Task description:
Repeat the listing in full, exactly as it stands.

┄┄┄┄┄┄

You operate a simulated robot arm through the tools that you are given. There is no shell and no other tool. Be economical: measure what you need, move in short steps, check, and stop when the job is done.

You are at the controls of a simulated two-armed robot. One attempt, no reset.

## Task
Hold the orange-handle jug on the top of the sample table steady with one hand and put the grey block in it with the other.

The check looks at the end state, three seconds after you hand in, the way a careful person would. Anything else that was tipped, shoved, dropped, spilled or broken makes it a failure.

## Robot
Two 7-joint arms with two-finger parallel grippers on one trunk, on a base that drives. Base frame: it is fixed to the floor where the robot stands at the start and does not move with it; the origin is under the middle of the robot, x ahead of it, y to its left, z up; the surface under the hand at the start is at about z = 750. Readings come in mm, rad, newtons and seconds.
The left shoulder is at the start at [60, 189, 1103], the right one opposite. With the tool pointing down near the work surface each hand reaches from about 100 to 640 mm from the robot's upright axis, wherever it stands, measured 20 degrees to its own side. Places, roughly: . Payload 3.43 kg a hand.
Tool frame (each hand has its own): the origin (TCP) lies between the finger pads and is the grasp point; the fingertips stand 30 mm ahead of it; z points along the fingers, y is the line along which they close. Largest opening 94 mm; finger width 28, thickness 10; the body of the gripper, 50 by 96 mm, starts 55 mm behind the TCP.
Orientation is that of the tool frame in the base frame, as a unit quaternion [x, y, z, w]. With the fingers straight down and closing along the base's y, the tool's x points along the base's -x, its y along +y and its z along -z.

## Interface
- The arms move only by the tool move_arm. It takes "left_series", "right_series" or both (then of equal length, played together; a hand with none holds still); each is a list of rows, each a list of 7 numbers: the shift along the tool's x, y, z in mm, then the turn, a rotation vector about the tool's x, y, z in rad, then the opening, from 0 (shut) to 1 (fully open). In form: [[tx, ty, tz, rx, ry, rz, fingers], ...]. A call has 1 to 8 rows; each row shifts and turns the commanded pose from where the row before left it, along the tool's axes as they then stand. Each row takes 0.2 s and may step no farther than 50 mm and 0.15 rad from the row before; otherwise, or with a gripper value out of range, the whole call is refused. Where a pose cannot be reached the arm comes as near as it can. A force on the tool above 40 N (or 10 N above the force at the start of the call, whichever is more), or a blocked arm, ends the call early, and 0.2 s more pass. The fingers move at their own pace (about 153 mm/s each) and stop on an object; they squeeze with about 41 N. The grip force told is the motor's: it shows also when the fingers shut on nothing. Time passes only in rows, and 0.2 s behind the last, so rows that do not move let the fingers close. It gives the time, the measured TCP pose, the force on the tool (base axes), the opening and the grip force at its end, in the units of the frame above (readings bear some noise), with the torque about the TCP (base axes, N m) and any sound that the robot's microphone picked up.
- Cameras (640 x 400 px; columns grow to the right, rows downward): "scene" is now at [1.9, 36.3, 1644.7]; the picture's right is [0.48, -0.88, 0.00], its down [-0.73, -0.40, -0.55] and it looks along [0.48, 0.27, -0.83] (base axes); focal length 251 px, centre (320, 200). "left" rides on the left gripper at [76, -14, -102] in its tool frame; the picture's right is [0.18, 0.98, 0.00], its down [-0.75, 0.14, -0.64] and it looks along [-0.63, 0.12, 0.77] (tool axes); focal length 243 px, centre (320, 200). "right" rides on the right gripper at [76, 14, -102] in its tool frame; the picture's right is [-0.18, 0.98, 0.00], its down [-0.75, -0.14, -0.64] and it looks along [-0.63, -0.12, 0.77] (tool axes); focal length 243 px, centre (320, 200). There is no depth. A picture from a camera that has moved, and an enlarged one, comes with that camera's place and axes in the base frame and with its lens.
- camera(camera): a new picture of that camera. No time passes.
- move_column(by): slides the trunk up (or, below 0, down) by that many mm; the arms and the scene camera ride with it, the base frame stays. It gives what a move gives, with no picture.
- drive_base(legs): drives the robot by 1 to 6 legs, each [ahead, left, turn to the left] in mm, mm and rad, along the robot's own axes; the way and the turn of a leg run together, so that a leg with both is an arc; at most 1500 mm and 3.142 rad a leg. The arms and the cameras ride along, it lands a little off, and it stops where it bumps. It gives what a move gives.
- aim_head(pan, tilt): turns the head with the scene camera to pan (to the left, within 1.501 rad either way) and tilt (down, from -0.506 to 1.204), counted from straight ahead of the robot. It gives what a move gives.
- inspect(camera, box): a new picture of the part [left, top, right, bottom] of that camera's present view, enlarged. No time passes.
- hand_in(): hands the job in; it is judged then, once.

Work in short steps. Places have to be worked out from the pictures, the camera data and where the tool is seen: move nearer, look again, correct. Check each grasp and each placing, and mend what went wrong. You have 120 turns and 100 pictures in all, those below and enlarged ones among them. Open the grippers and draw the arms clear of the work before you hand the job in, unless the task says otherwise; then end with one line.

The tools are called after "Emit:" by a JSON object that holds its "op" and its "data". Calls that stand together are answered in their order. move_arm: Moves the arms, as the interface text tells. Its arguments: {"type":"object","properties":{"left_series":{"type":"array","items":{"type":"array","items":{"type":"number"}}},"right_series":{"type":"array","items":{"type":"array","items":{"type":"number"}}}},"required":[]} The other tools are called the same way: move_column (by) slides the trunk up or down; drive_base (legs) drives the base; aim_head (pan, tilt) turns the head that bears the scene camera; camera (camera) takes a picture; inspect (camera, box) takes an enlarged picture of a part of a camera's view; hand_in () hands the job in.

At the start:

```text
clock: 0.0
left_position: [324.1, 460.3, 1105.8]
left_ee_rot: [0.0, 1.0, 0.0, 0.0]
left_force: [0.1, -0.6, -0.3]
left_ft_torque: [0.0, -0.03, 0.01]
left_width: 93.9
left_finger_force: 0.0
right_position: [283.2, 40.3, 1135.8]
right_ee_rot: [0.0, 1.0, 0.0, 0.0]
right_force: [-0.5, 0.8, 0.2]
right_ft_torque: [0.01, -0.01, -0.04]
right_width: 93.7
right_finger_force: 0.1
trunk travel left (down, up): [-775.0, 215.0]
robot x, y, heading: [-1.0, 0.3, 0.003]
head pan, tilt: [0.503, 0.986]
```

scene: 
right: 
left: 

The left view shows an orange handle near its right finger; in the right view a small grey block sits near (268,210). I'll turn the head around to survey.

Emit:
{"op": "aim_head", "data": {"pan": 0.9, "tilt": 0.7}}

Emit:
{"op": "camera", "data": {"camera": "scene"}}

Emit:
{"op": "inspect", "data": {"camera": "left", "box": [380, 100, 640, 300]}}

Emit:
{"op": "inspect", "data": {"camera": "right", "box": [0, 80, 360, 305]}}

┄┄┄┄┄┄

Result below:
You operate a simulated robot arm through the tools that you are given. There is no shell and no other tool. Be economical: measure what you need, move in short steps, check, and stop when the job is done.

You are at the controls of a simulated two-armed robot. One attempt, no reset.

## Task
Hold the orange-handle jug on the top of the sample table steady with one hand and put the grey block in it with the other.

The check looks at the end state, three seconds after you hand in, the way a careful person would. Anything else that was tipped, shoved, dropped, spilled or broken makes it a failure.

## Robot
Two 7-joint arms with two-finger parallel grippers on one trunk, on a base that drives. Base frame: it is fixed to the floor where the robot stands at the start and does not move with it; the origin is under the middle of the robot, x ahead of it, y to its left, z up; the surface under the hand at the start is at about z = 750. Readings come in mm, rad, newtons and seconds.
The left shoulder is at the start at [60, 189, 1103], the right one opposite. With the tool pointing down near the work surface each hand reaches from about 100 to 640 mm from the robot's upright axis, wherever it stands, measured 20 degrees to its own side. Places, roughly: . Payload 3.43 kg a hand.
Tool frame (each hand has its own): the origin (TCP) lies between the finger pads and is the grasp point; the fingertips stand 30 mm ahead of it; z points along the fingers, y is the line along which they close. Largest opening 94 mm; finger width 28, thickness 10; the body of the gripper, 50 by 96 mm, starts 55 mm behind the TCP.
Orientation is that of the tool frame in the base frame, as a unit quaternion [x, y, z, w]. With the fingers straight down and closing along the base's y, the tool's x points along the base's -x, its y along +y and its z along -z.

## Interface
- The arms move only by the tool move_arm. It takes "left_series", "right_series" or both (then of equal length, played together; a hand with none holds still); each is a list of rows, each a list of 7 numbers: the shift along the tool's x, y, z in mm, then the turn, a rotation vector about the tool's x, y, z in rad, then the opening, from 0 (shut) to 1 (fully open). In form: [[tx, ty, tz, rx, ry, rz, fingers], ...]. A call has 1 to 8 rows; each row shifts and turns the commanded pose from where the row before left it, along the tool's axes as they then stand. Each row takes 0.2 s and may step no farther than 50 mm and 0.15 rad from the row before; otherwise, or with a gripper value out of range, the whole call is refused. Where a pose cannot be reached the arm comes as near as it can. A force on the tool above 40 N (or 10 N above the force at the start of the call, whichever is more), or a blocked arm, ends the call early, and 0.2 s more pass. The fingers move at their own pace (about 153 mm/s each) and stop on an object; they squeeze with about 41 N. The grip force told is the motor's: it shows also when the fingers shut on nothing. Time passes only in rows, and 0.2 s behind the last, so rows that do not move let the fingers close. It gives the time, the measured TCP pose, the force on the tool (base axes), the opening and the grip force at its end, in the units of the frame above (readings bear some noise), with the torque about the TCP (base axes, N m) and any sound that the robot's microphone picked up.
- Cameras (640 x 400 px; columns grow to the right, rows downward): "scene" is now at [1.9, 36.3, 1644.7]; the picture's right is [0.48, -0.88, 0.00], its down [-0.73, -0.40, -0.55] and it looks along [0.48, 0.27, -0.83] (base axes); focal length 251 px, centre (320, 200). "left" rides on the left gripper at [76, -14, -102] in its tool frame; the picture's right is [0.18, 0.98, 0.00], its down [-0.75, 0.14, -0.64] and it looks along [-0.63, 0.12, 0.77] (tool axes); focal length 243 px, centre (320, 200). "right" rides on the right gripper at [76, 14, -102] in its tool frame; the picture's right is [-0.18, 0.98, 0.00], its down [-0.75, -0.14, -0.64] and it looks along [-0.63, -0.12, 0.77] (tool axes); focal length 243 px, centre (320, 200). There is no depth. A picture from a camera that has moved, and an enlarged one, comes with that camera's place and axes in the base frame and with its lens.
- camera(camera): a new picture of that camera. No time passes.
- move_column(by): slides the trunk up (or, below 0, down) by that many mm; the arms and the scene camera ride with it, the base frame stays. It gives what a move gives, with no picture.
- drive_base(legs): drives the robot by 1 to 6 legs, each [ahead, left, turn to the left] in mm, mm and rad, along the robot's own axes; the way and the turn of a leg run together, so that a leg with both is an arc; at most 1500 mm and 3.142 rad a leg. The arms and the cameras ride along, it lands a little off, and it stops where it bumps. It gives what a move gives.
- aim_head(pan, tilt): turns the head with the scene camera to pan (to the left, within 1.501 rad either way) and tilt (down, from -0.506 to 1.204), counted from straight ahead of the robot. It gives what a move gives.
- inspect(camera, box): a new picture of the part [left, top, right, bottom] of that camera's present view, enlarged. No time passes.
- hand_in(): hands the job in; it is judged then, once.

Work in short steps. Places have to be worked out from the pictures, the camera data and where the tool is seen: move nearer, look again, correct. Check each grasp and each placing, and mend what went wrong. You have 120 turns and 100 pictures in all, those below and enlarged ones among them. Open the grippers and draw the arms clear of the work before you hand the job in, unless the task says otherwise; then end with one line.

The tools are called after "Emit:" by a JSON object that holds its "op" and its "data". Calls that stand together are answered in their order. move_arm: Moves the arms, as the interface text tells. Its arguments: {"type":"object","properties":{"left_series":{"type":"array","items":{"type":"array","items":{"type":"number"}}},"right_series":{"type":"array","items":{"type":"array","items":{"type":"number"}}}},"required":[]} The other tools are called the same way: move_column (by) slides the trunk up or down; drive_base (legs) drives the base; aim_head (pan, tilt) turns the head that bears the scene camera; camera (camera) takes a picture; inspect (camera, box) takes an enlarged picture of a part of a camera's view; hand_in () hands the job in.

At the start:

```text
clock: 0.0
left_position: [324.1, 460.3, 1105.8]
left_ee_rot: [0.0, 1.0, 0.0, 0.0]
left_force: [0.1, -0.6, -0.3]
left_ft_torque: [0.0, -0.03, 0.01]
left_width: 93.9
left_finger_force: 0.0
right_position: [283.2, 40.3, 1135.8]
right_ee_rot: [0.0, 1.0, 0.0, 0.0]
right_force: [-0.5, 0.8, 0.2]
right_ft_torque: [0.01, -0.01, -0.04]
right_width: 93.7
right_finger_force: 0.1
trunk travel left (down, up): [-775.0, 215.0]
robot x, y, heading: [-1.0, 0.3, 0.003]
head pan, tilt: [0.503, 0.986]
```

scene: 
right: 
left: 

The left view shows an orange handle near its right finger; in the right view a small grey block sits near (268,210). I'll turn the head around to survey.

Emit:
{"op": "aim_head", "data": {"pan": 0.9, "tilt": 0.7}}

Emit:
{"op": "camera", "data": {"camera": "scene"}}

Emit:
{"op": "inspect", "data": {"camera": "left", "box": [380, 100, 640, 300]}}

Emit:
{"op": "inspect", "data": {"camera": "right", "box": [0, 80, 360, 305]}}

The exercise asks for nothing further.